__WORK TO DO__: The lines to return are those from the one containing "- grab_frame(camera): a" down to the one containing "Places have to", inclusive; return them exactly and nothing else.
#### DATASET CONTENT ####
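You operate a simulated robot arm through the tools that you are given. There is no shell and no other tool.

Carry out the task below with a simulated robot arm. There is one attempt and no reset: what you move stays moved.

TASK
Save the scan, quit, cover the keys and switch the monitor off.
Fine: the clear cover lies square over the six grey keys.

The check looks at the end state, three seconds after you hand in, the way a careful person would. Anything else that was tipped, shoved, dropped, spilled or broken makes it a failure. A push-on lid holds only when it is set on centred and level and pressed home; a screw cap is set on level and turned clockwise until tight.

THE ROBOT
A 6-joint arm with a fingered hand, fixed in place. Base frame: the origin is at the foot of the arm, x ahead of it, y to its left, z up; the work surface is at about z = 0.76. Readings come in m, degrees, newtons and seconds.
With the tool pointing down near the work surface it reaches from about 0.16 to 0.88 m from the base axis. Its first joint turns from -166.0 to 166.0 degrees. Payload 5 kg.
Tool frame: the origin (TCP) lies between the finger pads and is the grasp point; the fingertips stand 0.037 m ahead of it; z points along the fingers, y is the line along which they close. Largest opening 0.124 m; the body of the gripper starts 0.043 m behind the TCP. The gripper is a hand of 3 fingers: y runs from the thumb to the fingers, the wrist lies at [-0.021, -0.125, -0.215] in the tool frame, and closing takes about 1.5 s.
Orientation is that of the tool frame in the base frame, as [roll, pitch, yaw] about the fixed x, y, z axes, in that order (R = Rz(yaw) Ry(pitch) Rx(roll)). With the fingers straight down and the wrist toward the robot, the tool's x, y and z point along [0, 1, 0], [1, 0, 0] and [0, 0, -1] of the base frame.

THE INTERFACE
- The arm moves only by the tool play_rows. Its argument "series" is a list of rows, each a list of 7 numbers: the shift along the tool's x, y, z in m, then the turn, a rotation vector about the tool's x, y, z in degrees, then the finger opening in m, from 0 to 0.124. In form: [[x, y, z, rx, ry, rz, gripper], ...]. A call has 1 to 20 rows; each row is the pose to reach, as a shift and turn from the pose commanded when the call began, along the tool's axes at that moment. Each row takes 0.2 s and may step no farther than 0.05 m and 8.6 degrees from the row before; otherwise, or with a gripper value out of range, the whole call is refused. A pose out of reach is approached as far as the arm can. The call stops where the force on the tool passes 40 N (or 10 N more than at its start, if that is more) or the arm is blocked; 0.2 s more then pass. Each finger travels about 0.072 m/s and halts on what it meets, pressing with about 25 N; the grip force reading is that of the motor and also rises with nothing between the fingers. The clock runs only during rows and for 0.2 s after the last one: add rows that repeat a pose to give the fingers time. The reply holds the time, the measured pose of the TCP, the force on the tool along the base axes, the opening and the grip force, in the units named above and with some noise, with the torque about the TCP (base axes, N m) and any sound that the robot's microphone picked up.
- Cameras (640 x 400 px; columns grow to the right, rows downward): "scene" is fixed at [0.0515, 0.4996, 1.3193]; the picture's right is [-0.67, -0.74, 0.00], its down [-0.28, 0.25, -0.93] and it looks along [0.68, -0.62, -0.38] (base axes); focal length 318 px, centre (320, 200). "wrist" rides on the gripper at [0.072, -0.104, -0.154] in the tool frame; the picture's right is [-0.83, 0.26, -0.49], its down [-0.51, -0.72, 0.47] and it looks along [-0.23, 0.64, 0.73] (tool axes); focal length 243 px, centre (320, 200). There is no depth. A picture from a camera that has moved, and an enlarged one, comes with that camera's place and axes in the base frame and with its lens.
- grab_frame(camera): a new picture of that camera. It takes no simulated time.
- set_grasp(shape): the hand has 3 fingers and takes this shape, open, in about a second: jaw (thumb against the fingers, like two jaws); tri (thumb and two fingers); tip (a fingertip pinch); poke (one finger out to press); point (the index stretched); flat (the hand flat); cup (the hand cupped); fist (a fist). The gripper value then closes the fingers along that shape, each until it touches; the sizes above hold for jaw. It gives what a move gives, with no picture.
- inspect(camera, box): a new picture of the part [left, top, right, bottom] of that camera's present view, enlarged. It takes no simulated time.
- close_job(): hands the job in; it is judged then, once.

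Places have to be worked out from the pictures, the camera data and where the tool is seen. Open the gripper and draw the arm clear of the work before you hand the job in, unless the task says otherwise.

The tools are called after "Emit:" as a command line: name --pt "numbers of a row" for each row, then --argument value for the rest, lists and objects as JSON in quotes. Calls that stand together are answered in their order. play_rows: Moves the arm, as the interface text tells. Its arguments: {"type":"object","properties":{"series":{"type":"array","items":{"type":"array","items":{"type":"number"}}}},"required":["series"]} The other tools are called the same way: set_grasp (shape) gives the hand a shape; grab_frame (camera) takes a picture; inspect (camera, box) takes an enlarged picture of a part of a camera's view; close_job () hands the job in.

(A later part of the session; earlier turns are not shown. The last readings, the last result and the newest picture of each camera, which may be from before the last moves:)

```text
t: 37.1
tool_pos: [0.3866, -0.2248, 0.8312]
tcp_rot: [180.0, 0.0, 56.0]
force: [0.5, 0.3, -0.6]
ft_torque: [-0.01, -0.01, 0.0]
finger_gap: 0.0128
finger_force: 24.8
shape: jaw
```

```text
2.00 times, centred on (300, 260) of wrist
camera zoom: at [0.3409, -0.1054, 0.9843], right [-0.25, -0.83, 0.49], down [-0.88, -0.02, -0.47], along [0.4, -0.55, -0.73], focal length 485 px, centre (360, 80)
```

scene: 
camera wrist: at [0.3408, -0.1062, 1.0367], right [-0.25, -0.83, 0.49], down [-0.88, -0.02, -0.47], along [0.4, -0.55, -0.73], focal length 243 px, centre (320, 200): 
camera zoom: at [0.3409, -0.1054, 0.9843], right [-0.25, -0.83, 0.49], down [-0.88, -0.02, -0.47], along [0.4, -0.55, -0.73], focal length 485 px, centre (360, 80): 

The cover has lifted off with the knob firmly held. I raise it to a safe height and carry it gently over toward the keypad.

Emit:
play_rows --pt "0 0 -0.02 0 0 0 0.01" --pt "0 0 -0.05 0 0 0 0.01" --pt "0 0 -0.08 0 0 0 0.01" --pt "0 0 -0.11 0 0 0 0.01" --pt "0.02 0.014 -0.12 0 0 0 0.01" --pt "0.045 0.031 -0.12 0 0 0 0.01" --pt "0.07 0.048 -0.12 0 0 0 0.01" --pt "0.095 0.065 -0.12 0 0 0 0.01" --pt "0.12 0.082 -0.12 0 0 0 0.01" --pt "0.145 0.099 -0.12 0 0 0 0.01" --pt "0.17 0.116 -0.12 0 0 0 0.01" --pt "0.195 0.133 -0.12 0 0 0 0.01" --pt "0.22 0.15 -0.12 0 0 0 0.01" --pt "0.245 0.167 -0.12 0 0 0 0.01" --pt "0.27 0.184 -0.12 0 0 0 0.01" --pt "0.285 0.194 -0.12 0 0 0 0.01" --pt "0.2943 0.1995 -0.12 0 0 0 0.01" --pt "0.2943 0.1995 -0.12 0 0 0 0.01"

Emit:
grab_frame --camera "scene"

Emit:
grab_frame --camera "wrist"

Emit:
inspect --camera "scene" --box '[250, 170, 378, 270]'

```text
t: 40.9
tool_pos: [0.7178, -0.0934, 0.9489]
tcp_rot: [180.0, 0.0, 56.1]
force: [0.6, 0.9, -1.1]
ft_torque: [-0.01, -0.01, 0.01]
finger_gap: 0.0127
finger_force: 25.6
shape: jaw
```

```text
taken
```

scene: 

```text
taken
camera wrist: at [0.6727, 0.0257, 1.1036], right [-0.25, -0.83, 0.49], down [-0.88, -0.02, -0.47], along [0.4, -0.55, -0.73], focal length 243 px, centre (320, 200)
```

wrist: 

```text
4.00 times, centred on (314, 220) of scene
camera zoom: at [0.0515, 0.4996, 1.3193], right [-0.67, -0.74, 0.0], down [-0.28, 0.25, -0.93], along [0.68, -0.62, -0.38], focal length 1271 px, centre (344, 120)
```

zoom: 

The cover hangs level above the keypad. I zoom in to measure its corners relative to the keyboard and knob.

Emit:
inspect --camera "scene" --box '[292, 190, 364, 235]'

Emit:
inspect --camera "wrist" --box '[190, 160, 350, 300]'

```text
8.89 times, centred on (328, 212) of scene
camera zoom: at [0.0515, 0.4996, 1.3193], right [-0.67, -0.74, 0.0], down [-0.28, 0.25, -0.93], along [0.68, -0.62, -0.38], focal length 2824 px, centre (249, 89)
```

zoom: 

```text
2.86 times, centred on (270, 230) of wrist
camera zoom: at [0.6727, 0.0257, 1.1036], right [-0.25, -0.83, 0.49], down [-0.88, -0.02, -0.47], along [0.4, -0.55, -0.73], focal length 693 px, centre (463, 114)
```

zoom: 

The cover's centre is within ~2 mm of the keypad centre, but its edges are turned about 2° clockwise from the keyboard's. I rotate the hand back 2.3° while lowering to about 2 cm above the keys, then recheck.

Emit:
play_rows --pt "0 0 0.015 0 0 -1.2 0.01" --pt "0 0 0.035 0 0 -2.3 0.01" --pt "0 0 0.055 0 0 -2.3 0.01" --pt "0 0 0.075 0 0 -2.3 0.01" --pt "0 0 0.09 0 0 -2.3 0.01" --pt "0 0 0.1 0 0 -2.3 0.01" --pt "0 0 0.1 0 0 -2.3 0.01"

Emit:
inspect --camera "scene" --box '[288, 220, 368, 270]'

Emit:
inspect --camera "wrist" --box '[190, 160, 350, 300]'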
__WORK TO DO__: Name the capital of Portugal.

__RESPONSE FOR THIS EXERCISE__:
####
__RESPONSE FOR THIS EXERCISE__:
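- grab_frame(camera): a new picture of that camera. It takes no simulated time.
- set_grasp(shape): the hand has 3 fingers and takes this shape, open, in about a second: jaw (thumb against the fingers, like two jaws); tri (thumb and two fingers); tip (a fingertip pinch); poke (one finger out to press); point (the index stretched); flat (the hand flat); cup (the hand cupped); fist (a fist). The gripper value then closes the fingers along that shape, each until it touches; the sizes above hold for jaw. It gives what a move gives, with no picture.
- inspect(camera, box): a new picture of the part [left, top, right, bottom] of that camera's present view, enlarged. It takes no simulated time.
- close_job(): hands the job in; it is judged then, once.

Places have to be worked out from the pictures, the camera data and where the tool is seen. Open the gripper and draw the arm clear of the work before you hand the job in, unless the task says otherwise.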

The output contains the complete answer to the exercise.